Carmageddon II will occur this weekend, with some ramps along the 405 Freeway between the Santa Monica (10) and Ventura (101) freeways closing as early as 7 p.m. Friday. Lanes on the 405 will begin closing around 10 p.m. Friday, and the entire freeway stretch will be shut down by midnight.
The closure, which will enable crews to demolish the north half of the Mulholland Bridge over the freeway, is expected to continue until 5 a.m. Monday.
Sepulveda Boulevard will be available as an alternate route during the closure for local traffic only.
The demolition and reconstruction of the Mulholland bridge is part of the $1 billion Sepulveda Pass improvement project that is adding a 10-mile northbound carpool lane and making other upgrades along the route. The project is expected to be completed next year.
According to Caltrans, an average of 278,000 motorists drive the 405 Freeway through the Sepulveda Pass every day. That estimate is an average, so the actual number of cars that travel the typical weekend day is generally lower than a weekday, according to Caltrans.
Speaking at a news conference, Miles said that to avoid a traffic nightmare over the weekend, about two-thirds of the people who typically get on the 405 Freeway — the nation’s busiest — need to stay out of their cars during the closure.
Caltrans will have 30 additional portable electronic message signs on various freeways during the closure to provide up-to-date travel information to motorists. It will also have round-the-clock monitoring from its Los Angeles area Transportation Management Center in hopes of providing faster responses to emergencies that arise affecting freeway traffic.
“I-405 is still the nation’s busiest freeway,” according to K.N. Murthy, executive director of transit project delivery for the Metropolitan Transportation Authority, which is overseeing the $1 billion 405 Freeway construction project.
“Other connecting L.A. freeways have their own congestion challenges on weekends,” Murthy said. “The closure is still in the geographically constrained Sepulveda Pass, where there are no immediate or effective alternate routes. That’s why we still need the public’s full and complete cooperation if this second closure operation is going to be as successful as the first.”

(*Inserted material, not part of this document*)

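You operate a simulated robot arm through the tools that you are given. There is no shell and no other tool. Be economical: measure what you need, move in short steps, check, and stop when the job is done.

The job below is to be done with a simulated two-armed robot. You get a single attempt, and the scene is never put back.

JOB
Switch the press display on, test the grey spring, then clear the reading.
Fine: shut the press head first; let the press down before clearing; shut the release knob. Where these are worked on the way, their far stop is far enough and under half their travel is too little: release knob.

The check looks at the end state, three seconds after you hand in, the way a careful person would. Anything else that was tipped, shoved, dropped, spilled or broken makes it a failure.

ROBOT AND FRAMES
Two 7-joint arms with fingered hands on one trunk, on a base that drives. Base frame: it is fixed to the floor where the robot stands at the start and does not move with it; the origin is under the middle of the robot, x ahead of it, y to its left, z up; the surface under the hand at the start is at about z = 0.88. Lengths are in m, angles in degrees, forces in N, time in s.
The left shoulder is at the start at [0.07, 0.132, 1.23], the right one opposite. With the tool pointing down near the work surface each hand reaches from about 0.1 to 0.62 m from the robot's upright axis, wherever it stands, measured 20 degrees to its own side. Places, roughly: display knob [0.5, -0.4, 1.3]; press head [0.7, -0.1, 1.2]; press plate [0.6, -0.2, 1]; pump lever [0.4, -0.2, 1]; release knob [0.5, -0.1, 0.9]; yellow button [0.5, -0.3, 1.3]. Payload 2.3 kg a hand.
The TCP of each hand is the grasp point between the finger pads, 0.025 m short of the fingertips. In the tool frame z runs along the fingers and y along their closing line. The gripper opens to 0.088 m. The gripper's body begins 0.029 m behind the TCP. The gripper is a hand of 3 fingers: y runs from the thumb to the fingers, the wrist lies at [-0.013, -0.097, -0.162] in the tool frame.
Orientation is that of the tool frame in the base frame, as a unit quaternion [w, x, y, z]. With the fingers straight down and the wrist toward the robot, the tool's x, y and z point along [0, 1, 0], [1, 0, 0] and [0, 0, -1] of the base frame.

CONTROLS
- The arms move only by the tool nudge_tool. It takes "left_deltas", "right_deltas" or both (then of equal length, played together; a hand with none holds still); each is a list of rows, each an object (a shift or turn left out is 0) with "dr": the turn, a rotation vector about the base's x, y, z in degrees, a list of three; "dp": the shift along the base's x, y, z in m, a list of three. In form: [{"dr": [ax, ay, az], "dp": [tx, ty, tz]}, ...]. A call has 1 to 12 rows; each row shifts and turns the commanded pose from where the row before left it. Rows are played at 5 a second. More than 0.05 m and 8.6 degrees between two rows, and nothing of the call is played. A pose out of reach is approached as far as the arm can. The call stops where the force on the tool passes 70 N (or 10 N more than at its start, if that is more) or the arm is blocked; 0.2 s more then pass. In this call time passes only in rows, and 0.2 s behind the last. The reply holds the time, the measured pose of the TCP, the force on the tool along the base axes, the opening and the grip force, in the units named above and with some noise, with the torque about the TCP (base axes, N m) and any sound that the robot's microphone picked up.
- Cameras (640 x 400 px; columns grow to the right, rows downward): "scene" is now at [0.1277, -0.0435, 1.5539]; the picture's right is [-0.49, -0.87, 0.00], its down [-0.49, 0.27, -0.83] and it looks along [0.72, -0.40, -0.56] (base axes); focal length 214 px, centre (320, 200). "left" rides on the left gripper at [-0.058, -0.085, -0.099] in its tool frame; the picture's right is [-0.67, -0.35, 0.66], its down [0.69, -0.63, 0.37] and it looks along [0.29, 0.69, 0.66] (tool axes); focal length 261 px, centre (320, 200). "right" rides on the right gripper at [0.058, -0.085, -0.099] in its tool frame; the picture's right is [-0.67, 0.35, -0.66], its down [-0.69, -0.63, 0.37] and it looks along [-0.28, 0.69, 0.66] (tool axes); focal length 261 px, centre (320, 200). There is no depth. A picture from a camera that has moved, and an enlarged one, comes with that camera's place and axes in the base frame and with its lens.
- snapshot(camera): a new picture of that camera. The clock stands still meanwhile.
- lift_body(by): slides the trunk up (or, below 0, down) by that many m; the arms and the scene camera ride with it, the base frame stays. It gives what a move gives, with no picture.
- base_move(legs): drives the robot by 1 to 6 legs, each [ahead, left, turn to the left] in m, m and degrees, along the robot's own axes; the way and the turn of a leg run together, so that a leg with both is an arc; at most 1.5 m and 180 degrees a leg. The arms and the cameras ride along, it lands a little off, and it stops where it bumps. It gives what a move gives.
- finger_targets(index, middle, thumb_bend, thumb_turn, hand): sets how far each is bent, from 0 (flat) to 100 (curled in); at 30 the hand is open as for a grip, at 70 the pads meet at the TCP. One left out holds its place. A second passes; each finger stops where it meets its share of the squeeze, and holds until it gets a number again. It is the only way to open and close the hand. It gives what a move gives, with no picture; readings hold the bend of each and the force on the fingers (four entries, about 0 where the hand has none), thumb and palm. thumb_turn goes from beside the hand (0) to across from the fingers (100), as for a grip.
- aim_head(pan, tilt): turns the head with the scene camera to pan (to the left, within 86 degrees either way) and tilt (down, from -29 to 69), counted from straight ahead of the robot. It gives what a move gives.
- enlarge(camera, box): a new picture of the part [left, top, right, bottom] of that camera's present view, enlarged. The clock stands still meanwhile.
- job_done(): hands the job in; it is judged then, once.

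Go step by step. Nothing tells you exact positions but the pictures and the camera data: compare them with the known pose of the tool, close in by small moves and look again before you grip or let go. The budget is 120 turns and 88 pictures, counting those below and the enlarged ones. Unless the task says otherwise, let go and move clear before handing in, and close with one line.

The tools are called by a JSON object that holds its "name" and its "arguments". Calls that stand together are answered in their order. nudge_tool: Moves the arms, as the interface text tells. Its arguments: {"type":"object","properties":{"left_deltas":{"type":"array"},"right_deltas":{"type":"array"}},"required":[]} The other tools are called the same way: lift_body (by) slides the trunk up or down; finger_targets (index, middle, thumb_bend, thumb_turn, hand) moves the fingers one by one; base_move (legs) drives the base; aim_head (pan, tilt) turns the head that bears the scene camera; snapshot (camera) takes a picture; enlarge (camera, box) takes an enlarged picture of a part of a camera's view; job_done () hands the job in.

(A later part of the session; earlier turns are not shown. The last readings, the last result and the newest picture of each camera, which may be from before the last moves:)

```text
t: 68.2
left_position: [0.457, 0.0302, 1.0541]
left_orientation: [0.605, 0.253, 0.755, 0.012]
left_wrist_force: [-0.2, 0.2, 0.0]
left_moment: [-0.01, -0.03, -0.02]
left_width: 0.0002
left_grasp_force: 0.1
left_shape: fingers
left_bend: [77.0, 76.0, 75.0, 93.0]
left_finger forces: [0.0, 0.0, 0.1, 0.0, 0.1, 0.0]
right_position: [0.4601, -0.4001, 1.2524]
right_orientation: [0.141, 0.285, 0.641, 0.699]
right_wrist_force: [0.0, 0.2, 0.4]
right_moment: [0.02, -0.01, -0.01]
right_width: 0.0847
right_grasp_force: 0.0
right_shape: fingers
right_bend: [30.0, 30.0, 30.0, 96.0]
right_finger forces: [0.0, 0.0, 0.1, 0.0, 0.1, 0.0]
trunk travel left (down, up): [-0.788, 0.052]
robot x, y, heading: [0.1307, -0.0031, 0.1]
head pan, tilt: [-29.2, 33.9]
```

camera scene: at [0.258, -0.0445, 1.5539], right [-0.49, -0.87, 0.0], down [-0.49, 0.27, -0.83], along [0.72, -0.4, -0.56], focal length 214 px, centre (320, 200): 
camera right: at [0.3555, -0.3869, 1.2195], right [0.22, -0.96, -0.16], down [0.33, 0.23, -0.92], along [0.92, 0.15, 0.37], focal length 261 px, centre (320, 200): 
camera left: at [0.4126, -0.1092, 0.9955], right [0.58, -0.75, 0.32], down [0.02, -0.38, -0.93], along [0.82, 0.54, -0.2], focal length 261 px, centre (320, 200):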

The first Carmageddon took place in July 2011, and motorists heeded the weeks of warnings to avoid the area, leaving many streets in and near the closure area practically abandoned for the weekend. The demolition work on the south side of the Mulholland bridge during that closure was completed ahead of schedule, and the freeway was reopened 17 hours early.
But that success has prompted some fears that motorists this year would be a little more complacent. Metro officials also warn that there likely won’t be an early finish to the work during Carmageddon II, because two sets of bridge columns must be removed, compared with one last year. The demolition work will also be more complicated because of inactive utility lines, according to Metro.